I felt intimidated, but we need to be able to overcome that and recognize we all have different strengths and I have been educated. Therefore, I can continue to be educated, go ahead, and open my mind to learn and say, “We all have to start somewhere.” Sometimes that can make us feel bad about ourselves. It can make us feel like, “I do not know enough.” It can build fear.

If we go ahead, persist through that, and make that determined decision, “I am going to learn this,” we can do anything. We are very clear on that about where we are now. I did not know the financials at that time. Now I find that I enjoy that. That is one of the fun things for me when it comes to asset management and budget, but that is where I began. I did not know a lot about the financial part of real estate. That was a big learning curve for me.

The asset management aspect is another area that you play a lot in. What would you say are some of the critical aspects of the asset management operations and how your team goes about navigating them?

I know that you can asset manage from afar because I have done it before. It is critical to be in contact with your management company and have a great rapport with your manager as well. Also, having certain KPIs are the critical points that person needs to be sure they are hitting depending on your business plan. It can vary, but let’s say on a 30,000-foot level, they are hitting the rents that need to be hit to get the income. They are keeping the expenses low and you are able to get your NOI, so your operating income is where you want it to be.

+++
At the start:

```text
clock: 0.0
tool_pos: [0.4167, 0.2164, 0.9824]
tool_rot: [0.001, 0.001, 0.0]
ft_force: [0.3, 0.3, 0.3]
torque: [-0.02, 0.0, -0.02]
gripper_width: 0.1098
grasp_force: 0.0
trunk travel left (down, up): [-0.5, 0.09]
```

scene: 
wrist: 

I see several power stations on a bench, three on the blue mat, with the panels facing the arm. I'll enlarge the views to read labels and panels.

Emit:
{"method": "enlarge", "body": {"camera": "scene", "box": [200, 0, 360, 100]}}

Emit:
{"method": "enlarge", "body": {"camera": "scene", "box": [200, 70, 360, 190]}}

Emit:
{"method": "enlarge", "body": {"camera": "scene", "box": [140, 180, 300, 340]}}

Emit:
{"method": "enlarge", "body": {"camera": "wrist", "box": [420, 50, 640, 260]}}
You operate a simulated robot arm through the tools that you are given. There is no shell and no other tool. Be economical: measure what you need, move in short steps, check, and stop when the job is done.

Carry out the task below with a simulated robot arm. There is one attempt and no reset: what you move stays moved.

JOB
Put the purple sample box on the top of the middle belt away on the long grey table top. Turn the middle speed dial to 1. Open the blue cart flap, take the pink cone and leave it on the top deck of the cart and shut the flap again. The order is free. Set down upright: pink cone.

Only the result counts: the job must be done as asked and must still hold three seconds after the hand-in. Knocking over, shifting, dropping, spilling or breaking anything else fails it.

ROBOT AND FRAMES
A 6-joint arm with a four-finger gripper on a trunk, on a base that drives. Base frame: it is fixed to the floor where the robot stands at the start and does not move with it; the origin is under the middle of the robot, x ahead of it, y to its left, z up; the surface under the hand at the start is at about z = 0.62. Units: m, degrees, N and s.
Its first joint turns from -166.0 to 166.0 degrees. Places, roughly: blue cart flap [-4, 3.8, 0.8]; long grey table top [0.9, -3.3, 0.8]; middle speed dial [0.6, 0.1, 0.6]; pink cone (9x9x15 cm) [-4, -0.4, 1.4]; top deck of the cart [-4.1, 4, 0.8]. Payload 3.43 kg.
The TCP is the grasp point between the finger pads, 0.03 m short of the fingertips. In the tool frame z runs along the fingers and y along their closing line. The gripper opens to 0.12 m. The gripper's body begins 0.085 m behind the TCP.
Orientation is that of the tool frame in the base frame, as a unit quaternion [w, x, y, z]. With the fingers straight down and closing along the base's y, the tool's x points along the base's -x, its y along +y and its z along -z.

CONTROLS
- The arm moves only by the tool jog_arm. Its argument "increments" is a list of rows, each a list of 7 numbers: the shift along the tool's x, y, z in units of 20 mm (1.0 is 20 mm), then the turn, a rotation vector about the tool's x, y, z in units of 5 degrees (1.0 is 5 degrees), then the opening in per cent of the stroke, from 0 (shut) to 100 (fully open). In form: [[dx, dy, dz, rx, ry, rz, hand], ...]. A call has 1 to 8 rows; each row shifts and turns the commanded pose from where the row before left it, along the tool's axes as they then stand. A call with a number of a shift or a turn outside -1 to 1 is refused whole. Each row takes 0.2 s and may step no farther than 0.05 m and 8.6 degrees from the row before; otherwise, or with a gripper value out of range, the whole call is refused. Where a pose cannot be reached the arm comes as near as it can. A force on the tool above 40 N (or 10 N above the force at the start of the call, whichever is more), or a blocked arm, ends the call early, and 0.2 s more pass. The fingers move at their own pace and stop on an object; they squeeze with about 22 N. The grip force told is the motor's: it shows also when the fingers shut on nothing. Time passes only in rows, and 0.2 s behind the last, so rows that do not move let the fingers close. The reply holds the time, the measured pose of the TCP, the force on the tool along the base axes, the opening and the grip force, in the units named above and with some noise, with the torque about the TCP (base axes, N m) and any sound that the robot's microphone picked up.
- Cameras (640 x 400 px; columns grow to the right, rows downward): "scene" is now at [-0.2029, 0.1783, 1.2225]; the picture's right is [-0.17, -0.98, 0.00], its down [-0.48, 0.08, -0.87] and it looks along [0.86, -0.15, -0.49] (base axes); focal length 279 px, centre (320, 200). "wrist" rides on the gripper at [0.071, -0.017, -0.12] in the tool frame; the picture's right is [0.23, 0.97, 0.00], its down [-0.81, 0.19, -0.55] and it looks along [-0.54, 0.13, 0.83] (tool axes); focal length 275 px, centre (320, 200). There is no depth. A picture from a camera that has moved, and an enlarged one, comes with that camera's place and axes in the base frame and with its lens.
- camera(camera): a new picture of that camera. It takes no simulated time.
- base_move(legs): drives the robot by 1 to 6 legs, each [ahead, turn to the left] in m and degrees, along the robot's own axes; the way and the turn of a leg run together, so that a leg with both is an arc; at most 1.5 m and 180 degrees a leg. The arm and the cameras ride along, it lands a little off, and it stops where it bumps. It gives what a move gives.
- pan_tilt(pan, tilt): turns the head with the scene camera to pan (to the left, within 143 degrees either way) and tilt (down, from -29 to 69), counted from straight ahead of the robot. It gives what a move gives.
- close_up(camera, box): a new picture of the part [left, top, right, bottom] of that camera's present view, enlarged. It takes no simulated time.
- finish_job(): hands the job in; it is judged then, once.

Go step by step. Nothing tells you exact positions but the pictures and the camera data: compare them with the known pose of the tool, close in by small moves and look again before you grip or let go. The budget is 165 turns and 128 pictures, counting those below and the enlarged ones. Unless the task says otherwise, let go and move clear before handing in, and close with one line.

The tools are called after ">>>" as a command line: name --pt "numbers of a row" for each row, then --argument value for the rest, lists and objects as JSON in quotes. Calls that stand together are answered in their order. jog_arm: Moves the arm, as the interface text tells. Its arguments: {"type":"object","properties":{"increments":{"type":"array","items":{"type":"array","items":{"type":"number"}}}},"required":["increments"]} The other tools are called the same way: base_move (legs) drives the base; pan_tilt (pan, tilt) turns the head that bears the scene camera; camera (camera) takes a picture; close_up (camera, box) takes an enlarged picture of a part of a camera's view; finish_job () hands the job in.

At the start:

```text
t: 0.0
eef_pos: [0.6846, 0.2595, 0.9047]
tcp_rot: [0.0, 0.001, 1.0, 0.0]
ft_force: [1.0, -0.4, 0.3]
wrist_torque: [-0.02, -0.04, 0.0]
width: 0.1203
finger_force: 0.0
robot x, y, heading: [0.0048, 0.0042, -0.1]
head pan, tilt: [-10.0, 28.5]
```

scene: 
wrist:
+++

A great way to start if you want to become a syndicator, but maybe even passive as well, is to find somebody who knows what they're doing and how to teach you. Click To Tweet

That is on a big level. Being here in Dallas has been even more fun for Warren, my husband, and I to be able to asset manage because we can be here with our management team and have constant eyes on our apartment buildings. One great story is that Warren was a captain of ships, so he knew the ship itself. Not only is he running it and helping lead the people, but he knows his ship. There are so many folks out there, the plumbers, the electricians, the handy workers, the people who like to take apart stuff and put it back together again.

Many people are so well-informed and ready to be able to take on asset management. Do not be afraid, is what I am saying. Warren has a great knowledge of the air conditioning and plumbing system, and as far as the construction goes itself, that can translate. The story goes as we have one building here in DFW. When we first bought the property, we knew it needed a new hot water boiler. This is for 109 doors, so it is a large boiler. We put out the money for that. Two years later, we got a call from the manager and said, “The boiler is not working anymore.”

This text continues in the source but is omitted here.